UNITED STATES DISTRICT COURT FOR THE DISTRICT OF MARYLAND
Jan 31, 2019
Civil Case No.: SAG-18-2315 (D. Md. Jan. 31, 2019)

Opinion

Civil Case No.: SAG-18-2315

01-31-2019

ULTIMATE OUTDOOR MOVIES, LLC, et al., Plaintiffs, v. FUNFLICKS, LLC, et al., Defendants.


MEMORANDUM OPINION

Plaintiffs Ultimate Outdoor Movies, LLC and Laura Landers ("Plaintiffs") filed suit against Defendants Charles Hunter, Matthew Dias, and FunFlicks Audiovisuals (collectively "the California Defendants"); Todd Severn and FunFlicks, LLC (collectively, "the Severn Defendants"); and James Gaither and NATJAY, LLC (collectively, "the Gaither Defendants"). ECF 1. Plaintiffs allege fraud; aiding and abetting; breach of contract; violations of the Maryland Uniform Trade Secrets Act, Md. Code Ann., Com. Law § 11-1201 et seq., and the Federal Trade Secrets Act, 18 U.S.C. § 1836; defamation; intentional interference with contract; violations of the Federal Wiretap Act, 18 U.S.C. § 2511, and the Texas Wiretap Act, Tex. Civ. Prac. & Rem. Code Ann. §123.001 et seq.; violations of the Federal Lanham Act, 15 U.S.C. §§ 1125(a)(1)(A)-(B); unfair competition; intentional interference with economic relations; and civil conspiracy. ECF 21. Presently pending is the California Defendants' Motion to Dismiss for Lack of Personal Jurisdiction and Failure to State a Claim. ECF 26. Plaintiffs opposed the Defendants' Motion on December 5, 2018, and Defendants filed a Reply. ECF 32, 45. On December 13, 2018, Plaintiffs filed a Supplemental Opposition to Defendants' Motion, ECF 40, which Defendants moved to strike as untimely, and in the alternative, requested that the Court accept Defendants' additional pages of argument in response to Plaintiffs' supplemental arguments, ECF 49. Plaintiffs filed a Motion for Leave to File a Supplemental Opposition on December 27, 2018, ECF 50, and an Opposition to Defendants' Motion to Strike, ECF 54. Defendants opposed Plaintiffs' Motion, ECF 60, and Plaintiffs did not file a Reply.

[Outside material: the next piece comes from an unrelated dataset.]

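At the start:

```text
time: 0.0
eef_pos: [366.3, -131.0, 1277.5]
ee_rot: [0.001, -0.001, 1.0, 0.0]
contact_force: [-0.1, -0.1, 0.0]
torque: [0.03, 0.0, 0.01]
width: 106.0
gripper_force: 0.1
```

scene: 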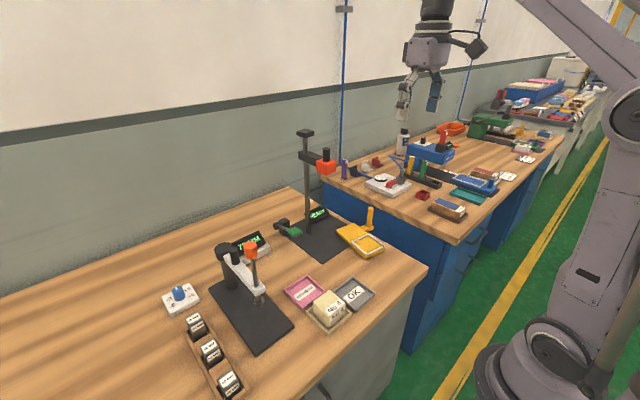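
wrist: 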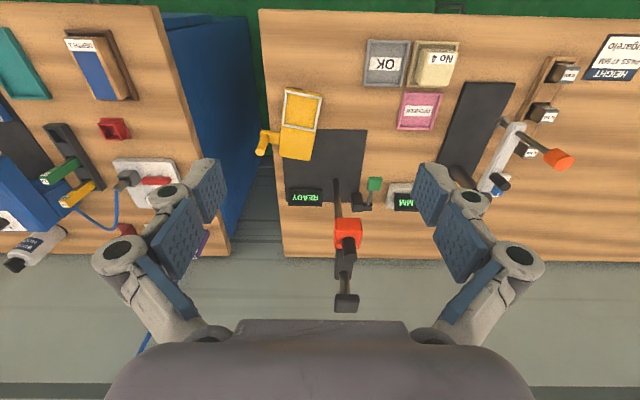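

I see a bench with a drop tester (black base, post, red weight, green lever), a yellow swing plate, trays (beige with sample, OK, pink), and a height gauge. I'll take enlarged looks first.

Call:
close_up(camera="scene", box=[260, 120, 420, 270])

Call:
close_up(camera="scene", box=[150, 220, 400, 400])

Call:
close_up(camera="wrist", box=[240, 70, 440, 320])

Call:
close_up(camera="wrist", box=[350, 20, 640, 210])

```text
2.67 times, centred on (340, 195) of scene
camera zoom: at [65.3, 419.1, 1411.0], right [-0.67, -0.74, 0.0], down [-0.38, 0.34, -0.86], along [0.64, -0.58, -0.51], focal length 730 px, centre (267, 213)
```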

Other motions to dismiss are also pending, and will be addressed separately.

This Court held a hearing on Defendants' Motion on January 23, 2019. ECF 86. For the reasons stated below, I shall deny Defendants' Motion to Strike Plaintiffs' Supplemental Opposition to Defendants' Motion, ECF 49, grant Plaintiffs' Motion for Leave to File a Supplemental Opposition, ECF 50, and defer Defendants' Motion to Dismiss, ECF 26, pending jurisdictional discovery, which shall be conducted in accordance with the accompanying Order.

BACKGROUND

The facts are derived from the substantive declarations Defendants submitted in support of their motion, ECF 26-5, 26-6, and from Plaintiffs' Amended Complaint, ECF 21. This section is limited to facts relevant to the determination of jurisdiction over the California Defendants.

Individual Defendants Matthew Dias ("Dias") and Charles Hunter ("Hunter") are residents of California. ECF 26-5 ¶ 7, 26-6 ¶ 8. Defendant FunFlicks Audiovisuals ("FF-AV"), a company that provides outdoor movie entertainment, was incorporated in California and maintains its principal place of business in Bakersfield, California. ECF 26-5 ¶¶ 3-4, 26-6 ¶¶ 4-5. Dias is the Vice President and Chief Financial Officer of FF-AV, ECF 26-5 ¶ 2, and Hunter is the Chief Executive Officer of FF-AV, ECF 26-6 ¶ 3. FF-AV does not have an office or any employees in Maryland, does not own property in Maryland, does not have a resident agent for service of process in Maryland, does not have a mailing address or telephone number in Maryland, and does not maintain a bank account in Maryland. ECF 26-5 ¶¶ 5-6, 26-6 ¶¶ 6-7. Dias and Hunter have never lived in Maryland, have never owned, rented or leased any real or personal property in Maryland, have never worked or attended school in Maryland, have never paid taxes in Maryland or maintained any type of bank or securities account in the state, and have never traveled to Maryland to participate in any judicial proceedings or arbitrations. ECF 26-5 ¶¶ 8-15, 26-6 ¶¶ 9-16.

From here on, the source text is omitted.